■ Your task: Go through the material below and copy each line where the word "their" appears.

■ Data:

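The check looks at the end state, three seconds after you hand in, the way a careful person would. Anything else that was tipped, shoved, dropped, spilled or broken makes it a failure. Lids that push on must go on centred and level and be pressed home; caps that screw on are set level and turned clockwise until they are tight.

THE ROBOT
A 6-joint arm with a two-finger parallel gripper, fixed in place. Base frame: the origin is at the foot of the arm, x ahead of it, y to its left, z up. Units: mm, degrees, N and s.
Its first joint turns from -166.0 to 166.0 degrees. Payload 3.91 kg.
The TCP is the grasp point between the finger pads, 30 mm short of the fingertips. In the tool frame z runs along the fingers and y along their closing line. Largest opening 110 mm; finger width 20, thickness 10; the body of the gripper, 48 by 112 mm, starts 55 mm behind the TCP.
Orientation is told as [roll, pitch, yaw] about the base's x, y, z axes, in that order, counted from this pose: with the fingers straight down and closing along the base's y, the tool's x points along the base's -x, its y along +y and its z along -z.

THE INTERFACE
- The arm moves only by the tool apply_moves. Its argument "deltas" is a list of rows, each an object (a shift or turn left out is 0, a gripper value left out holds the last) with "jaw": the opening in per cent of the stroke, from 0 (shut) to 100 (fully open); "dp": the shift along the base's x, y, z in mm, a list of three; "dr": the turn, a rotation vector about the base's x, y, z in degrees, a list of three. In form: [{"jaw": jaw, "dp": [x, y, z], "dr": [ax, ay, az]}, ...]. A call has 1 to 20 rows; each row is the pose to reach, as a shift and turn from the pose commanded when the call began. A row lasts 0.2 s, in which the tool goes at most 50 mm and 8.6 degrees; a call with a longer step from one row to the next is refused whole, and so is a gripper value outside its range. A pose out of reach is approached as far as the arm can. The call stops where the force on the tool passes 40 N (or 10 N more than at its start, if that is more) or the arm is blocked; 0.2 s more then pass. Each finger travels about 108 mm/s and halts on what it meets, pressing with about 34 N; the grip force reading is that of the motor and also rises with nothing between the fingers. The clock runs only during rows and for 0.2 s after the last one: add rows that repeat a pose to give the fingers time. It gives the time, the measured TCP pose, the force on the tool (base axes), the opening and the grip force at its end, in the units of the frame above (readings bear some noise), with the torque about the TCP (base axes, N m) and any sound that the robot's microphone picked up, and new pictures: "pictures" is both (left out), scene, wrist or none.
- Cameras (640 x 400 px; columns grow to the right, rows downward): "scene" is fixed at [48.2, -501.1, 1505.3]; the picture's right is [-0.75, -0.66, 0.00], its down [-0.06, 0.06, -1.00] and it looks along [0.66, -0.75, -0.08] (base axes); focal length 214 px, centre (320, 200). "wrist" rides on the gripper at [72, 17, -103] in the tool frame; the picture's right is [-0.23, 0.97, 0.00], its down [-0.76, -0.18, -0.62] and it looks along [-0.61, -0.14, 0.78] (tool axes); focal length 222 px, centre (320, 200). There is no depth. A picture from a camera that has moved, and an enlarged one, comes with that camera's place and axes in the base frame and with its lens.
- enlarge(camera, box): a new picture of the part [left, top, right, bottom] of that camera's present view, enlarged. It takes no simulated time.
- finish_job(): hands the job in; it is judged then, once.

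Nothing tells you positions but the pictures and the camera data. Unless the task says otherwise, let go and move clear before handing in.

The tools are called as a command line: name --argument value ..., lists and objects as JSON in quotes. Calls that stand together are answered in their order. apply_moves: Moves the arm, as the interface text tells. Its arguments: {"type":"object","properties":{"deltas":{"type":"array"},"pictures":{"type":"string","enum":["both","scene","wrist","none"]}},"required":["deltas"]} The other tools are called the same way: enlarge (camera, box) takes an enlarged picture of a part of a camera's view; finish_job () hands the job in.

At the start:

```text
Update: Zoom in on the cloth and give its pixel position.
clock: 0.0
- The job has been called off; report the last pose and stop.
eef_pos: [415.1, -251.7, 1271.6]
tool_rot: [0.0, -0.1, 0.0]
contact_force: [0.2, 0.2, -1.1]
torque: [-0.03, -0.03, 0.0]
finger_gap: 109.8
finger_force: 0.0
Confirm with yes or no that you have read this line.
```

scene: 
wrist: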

■ Task result:
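The TCP is the grasp point between the finger pads, 30 mm short of the fingertips. In the tool frame z runs along the fingers and y along their closing line. Largest opening 110 mm; finger width 20, thickness 10; the body of the gripper, 48 by 112 mm, starts 55 mm behind the TCP.
The tools are called as a command line: name --argument value ..., lists and objects as JSON in quotes. Calls that stand together are answered in their order. apply_moves: Moves the arm, as the interface text tells. Its arguments: {"type":"object","properties":{"deltas":{"type":"array"},"pictures":{"type":"string","enum":["both","scene","wrist","none"]}},"required":["deltas"]} The other tools are called the same way: enlarge (camera, box) takes an enlarged picture of a part of a camera's view; finish_job () hands the job in.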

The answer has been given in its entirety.